Rabbi Ploni ruled that the correct answer is in accordance with Ben Pazi.
Of all the verses in the Torah including the important verses brought by the other scholars, why would the conclusion be that verses dealing with the daily sacrifices be deemed the most significant? Aren’t the other verses brought by the other sages so much more all-encompassing and meaningful?
When serving God, true service is not defined by the special events, the bursts of enthusiasm, or moments of aspirations to holiness. These are certainly important, and serve to propel us forward. But the follower of God is someone who serves Him every minute of every day.
Judaism has what we call “Yom Kippur Jews,” Jews who show up to synagogue once a year on the Day of Atonement.

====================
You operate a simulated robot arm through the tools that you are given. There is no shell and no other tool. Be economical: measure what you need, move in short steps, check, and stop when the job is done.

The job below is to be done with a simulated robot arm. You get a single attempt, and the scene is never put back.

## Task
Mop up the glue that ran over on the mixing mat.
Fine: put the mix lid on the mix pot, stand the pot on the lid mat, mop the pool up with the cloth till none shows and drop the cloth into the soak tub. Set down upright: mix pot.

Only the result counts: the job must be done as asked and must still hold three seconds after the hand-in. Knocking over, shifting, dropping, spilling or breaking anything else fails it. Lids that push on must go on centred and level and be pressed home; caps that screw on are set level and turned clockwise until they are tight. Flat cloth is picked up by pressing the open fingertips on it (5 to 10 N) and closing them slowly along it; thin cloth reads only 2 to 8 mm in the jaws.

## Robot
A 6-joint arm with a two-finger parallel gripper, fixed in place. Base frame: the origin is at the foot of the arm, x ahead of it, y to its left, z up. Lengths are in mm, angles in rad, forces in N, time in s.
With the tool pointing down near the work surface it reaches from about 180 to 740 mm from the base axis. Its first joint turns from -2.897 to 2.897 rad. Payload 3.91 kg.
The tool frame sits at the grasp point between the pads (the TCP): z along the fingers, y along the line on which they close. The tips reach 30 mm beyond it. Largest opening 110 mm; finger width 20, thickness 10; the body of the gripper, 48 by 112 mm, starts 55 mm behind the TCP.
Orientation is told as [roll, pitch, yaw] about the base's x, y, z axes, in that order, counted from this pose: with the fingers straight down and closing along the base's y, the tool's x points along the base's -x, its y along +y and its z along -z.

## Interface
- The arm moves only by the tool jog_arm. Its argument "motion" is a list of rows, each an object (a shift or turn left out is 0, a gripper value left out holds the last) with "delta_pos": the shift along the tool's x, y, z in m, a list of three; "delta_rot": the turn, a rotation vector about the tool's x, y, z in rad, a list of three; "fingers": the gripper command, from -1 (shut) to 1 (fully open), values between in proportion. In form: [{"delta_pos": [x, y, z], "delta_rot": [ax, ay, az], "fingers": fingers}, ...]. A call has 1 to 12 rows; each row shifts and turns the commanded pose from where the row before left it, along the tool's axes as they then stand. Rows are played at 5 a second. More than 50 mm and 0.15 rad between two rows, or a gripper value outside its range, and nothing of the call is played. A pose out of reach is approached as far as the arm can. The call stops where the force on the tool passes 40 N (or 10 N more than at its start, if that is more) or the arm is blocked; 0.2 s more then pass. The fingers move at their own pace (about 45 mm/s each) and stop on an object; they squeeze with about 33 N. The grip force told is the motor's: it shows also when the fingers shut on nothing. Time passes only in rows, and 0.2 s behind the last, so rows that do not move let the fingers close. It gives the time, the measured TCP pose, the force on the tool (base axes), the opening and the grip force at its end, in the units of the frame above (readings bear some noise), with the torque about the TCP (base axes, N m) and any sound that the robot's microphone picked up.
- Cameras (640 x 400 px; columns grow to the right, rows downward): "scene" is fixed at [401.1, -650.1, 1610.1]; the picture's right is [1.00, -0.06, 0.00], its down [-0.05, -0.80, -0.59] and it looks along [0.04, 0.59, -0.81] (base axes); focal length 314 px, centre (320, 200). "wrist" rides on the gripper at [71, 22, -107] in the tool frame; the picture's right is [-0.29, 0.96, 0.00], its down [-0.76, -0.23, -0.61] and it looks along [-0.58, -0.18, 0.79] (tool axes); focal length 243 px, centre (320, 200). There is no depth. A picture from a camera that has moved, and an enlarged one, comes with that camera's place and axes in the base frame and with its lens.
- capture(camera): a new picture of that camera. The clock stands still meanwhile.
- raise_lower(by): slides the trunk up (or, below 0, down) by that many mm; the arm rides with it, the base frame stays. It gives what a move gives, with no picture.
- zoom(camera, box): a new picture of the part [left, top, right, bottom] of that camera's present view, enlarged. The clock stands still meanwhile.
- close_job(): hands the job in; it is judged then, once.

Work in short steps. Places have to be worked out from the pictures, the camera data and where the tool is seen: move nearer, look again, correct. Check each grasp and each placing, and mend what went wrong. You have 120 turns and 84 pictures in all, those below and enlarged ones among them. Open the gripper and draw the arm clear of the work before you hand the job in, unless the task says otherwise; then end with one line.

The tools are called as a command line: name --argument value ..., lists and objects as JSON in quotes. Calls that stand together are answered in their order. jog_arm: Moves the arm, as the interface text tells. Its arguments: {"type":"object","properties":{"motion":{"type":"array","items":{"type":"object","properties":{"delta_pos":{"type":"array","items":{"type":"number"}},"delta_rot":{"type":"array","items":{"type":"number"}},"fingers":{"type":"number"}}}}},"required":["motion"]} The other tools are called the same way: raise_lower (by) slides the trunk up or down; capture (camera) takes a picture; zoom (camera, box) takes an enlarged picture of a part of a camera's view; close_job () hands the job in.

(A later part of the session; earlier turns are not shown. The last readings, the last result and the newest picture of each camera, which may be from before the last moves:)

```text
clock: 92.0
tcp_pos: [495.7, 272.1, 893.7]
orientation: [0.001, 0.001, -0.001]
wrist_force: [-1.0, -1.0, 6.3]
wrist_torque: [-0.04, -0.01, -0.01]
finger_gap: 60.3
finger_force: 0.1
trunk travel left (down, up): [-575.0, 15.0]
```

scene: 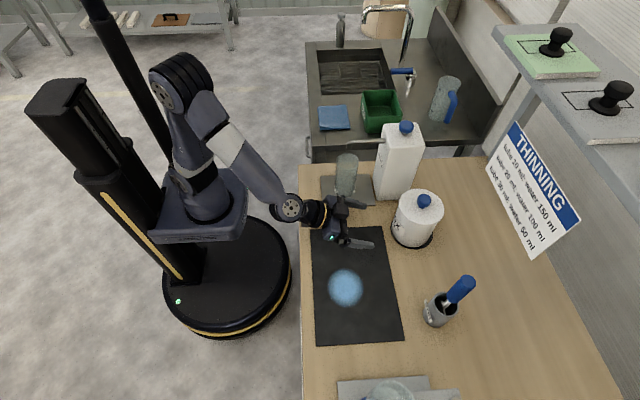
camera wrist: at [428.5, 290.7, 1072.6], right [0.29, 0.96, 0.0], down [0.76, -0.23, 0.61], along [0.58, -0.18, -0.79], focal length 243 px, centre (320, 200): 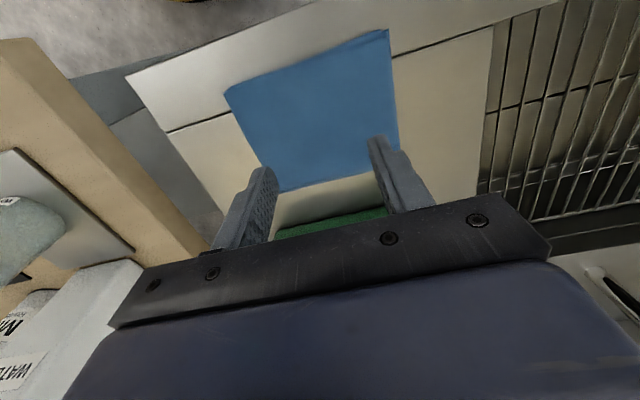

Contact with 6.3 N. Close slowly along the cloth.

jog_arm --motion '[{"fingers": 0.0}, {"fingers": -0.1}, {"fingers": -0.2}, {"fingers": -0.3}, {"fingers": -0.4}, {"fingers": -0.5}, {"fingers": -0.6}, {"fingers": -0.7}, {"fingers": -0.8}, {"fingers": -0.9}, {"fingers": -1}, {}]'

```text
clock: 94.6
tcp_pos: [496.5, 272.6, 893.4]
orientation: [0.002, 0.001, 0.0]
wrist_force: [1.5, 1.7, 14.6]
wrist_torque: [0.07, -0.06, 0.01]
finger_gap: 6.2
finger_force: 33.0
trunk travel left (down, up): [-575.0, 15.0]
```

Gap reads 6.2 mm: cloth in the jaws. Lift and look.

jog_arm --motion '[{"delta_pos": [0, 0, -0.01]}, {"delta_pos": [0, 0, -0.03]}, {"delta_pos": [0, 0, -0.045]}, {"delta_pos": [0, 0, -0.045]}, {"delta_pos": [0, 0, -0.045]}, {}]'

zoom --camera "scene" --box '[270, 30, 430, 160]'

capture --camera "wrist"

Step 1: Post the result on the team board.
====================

It is praiseworthy that once a year a person remembers that he has to repent. Plaques are hung for impressive donations to the synagogue.
But the real praise should be given to the Jews who serve God on a daily basis; who have gotten into the habit of reaching into their pockets for spare change whenever they see a person in need.
My love for my son was best expressed in those everyday moments of caring for him. In the corn flakes. Sure, the birthdays and special moments were important. They also made for some great memories. But all of the birthdays and special occasions were contained within those everyday moments.
Judaism and serving God are about the everyday-ness. The crossing of the sea and Mount Sinai were formative moments in the history of the nation, but their dedication is best expressed in how they serve him on a daily basis. This is best expressed in the daily sacrifices which were brought day in and day out without fail. The most important verse in the Torah, therefore, is the one that describes this type of service.